The cannabinoid CB1 receptor antagonist rimonabant (SR141716) inhibits human breast cancer cell proliferation through a lipid raft-mediated mechanism

The endocannabinoid system has been shown to modulate key cell-signaling pathways involved in cancer cell growth. In this study, we show that cannabinoid receptor type 1 (CB1) antagonist Rimonabant (SR141716) inhibited human breast cancer cell proliferation, being more effective in highly invasive metastatic MDA-MB-231 cells than in less-invasive T47D and MCF-7 cells. The SR141716 antiproliferative effect was not accompanied by apoptosis or necrosis and was characterized by a G1/S-phase cell cycle arrest, decreased expression of cyclin D and E, and increased levels of cyclin-dependent kinase inhibitor p27KIP1. We have also shown that SR141716 exerted a significant antiproliferative action, in vivo, by reducing the volume of xenograft tumors induced by MDA-MB-231 injection in mice.

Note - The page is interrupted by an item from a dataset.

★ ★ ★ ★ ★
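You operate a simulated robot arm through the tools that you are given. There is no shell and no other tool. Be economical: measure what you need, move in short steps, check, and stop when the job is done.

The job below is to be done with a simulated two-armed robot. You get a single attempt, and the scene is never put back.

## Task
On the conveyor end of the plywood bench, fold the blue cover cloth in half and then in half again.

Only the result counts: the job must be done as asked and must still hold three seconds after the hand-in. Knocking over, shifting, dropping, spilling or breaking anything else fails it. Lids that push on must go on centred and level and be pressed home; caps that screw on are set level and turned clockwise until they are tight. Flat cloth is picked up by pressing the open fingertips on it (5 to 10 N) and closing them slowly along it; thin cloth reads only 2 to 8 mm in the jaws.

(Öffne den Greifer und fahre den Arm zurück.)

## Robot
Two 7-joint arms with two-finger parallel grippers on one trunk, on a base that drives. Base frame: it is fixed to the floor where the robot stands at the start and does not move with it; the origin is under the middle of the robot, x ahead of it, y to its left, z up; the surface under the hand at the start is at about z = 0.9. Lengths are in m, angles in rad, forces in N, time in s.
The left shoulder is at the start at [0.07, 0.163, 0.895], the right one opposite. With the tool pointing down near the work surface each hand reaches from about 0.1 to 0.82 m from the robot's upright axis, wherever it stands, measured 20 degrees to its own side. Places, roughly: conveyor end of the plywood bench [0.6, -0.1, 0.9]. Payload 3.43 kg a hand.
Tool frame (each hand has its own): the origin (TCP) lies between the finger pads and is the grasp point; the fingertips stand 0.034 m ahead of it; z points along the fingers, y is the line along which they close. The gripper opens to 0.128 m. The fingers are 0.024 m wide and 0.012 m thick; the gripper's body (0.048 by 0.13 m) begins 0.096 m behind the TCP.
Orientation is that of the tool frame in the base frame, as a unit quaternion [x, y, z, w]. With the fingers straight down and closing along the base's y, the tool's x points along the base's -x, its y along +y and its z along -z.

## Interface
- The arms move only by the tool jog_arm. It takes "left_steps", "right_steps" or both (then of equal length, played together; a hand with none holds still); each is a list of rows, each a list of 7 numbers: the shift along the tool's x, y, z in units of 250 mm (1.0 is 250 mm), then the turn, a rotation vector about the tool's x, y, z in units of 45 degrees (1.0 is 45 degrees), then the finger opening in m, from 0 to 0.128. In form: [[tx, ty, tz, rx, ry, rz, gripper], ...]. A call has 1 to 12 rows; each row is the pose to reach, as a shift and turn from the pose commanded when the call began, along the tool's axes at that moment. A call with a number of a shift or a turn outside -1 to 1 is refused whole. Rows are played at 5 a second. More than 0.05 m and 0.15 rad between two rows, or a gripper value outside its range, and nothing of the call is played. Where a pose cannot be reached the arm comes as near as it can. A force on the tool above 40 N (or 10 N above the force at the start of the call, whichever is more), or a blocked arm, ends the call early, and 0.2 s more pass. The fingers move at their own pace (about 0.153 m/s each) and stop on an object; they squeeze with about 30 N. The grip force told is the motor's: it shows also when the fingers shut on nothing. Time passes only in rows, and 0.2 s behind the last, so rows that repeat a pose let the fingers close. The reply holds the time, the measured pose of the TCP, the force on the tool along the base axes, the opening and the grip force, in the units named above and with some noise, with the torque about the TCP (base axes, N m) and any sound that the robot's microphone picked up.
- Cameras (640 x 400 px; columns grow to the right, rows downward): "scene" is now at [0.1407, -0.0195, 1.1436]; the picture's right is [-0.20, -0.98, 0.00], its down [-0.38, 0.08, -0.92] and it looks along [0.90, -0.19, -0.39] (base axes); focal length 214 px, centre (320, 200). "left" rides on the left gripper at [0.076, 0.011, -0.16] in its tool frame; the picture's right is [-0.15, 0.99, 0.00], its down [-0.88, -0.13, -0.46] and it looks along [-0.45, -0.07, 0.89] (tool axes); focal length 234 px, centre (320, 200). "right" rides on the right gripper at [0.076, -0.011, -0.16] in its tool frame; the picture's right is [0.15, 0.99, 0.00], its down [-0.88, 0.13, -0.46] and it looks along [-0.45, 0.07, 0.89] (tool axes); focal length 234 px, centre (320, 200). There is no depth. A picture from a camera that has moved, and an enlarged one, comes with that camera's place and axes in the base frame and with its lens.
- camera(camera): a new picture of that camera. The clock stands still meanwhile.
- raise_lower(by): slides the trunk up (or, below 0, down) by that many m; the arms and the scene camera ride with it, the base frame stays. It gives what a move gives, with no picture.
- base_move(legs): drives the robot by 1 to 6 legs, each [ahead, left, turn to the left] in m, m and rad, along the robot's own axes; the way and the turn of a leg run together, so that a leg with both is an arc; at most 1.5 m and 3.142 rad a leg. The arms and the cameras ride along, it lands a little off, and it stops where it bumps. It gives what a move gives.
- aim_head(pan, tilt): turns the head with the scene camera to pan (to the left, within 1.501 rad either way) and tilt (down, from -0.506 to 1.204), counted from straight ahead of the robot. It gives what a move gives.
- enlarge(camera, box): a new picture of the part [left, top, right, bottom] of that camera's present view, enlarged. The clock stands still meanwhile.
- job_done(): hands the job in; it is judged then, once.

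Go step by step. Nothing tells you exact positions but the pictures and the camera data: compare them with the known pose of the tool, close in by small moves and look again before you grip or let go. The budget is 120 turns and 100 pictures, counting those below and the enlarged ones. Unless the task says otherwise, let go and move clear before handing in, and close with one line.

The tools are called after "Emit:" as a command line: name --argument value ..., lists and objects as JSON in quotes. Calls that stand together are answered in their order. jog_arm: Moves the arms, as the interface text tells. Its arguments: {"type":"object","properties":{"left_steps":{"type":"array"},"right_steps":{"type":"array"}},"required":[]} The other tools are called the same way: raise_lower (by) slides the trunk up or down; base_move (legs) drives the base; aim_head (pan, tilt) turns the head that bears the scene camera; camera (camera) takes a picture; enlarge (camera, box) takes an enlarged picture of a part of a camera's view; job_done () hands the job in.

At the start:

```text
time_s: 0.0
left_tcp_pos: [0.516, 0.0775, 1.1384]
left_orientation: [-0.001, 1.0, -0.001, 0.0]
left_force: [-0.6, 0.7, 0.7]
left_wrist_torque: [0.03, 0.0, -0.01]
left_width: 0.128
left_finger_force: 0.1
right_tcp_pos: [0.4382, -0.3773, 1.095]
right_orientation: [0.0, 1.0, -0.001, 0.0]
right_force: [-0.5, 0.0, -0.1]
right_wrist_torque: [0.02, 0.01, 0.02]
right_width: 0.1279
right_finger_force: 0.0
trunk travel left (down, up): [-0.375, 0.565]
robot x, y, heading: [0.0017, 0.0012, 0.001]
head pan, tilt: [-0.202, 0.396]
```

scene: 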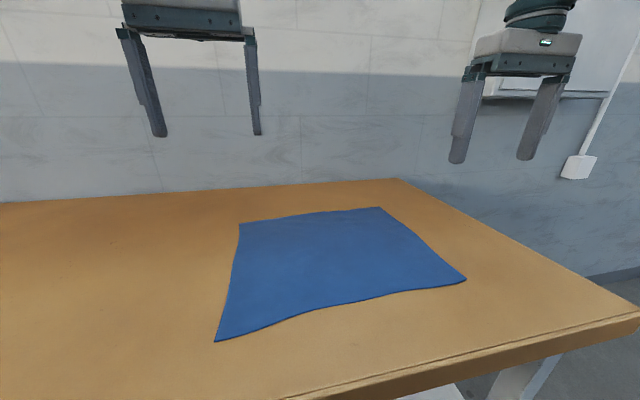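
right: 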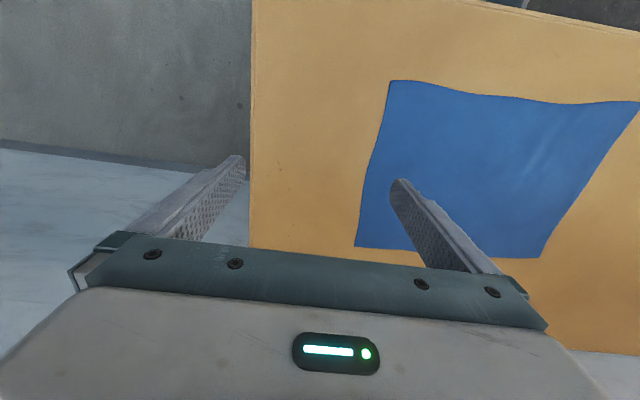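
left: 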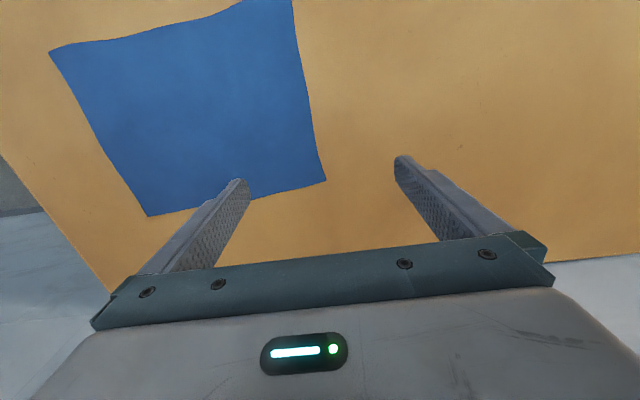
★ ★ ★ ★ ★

On the other hand, at the concentration range in which we observed the antiproliferative effect in tumor cells, we did not observe evidence of any genotoxic effect on normal cells. Our data also indicate that the SR141716 antiproliferative effect requires lipid raft/caveolae integrity to occur. Indeed, we found that CB1 receptor (CB1R) is completely displaced from lipid rafts in SR141716-treated MDA-MB-231 cells, and cholesterol depletion by methyl-beta-cyclodextrin strongly prevented SR141716-mediated antiproliferative effect. Taken together, our results suggest that SR141716 inhibits human breast cancer cell growth via a CB1R lipid raft/caveolae-mediated mechanism.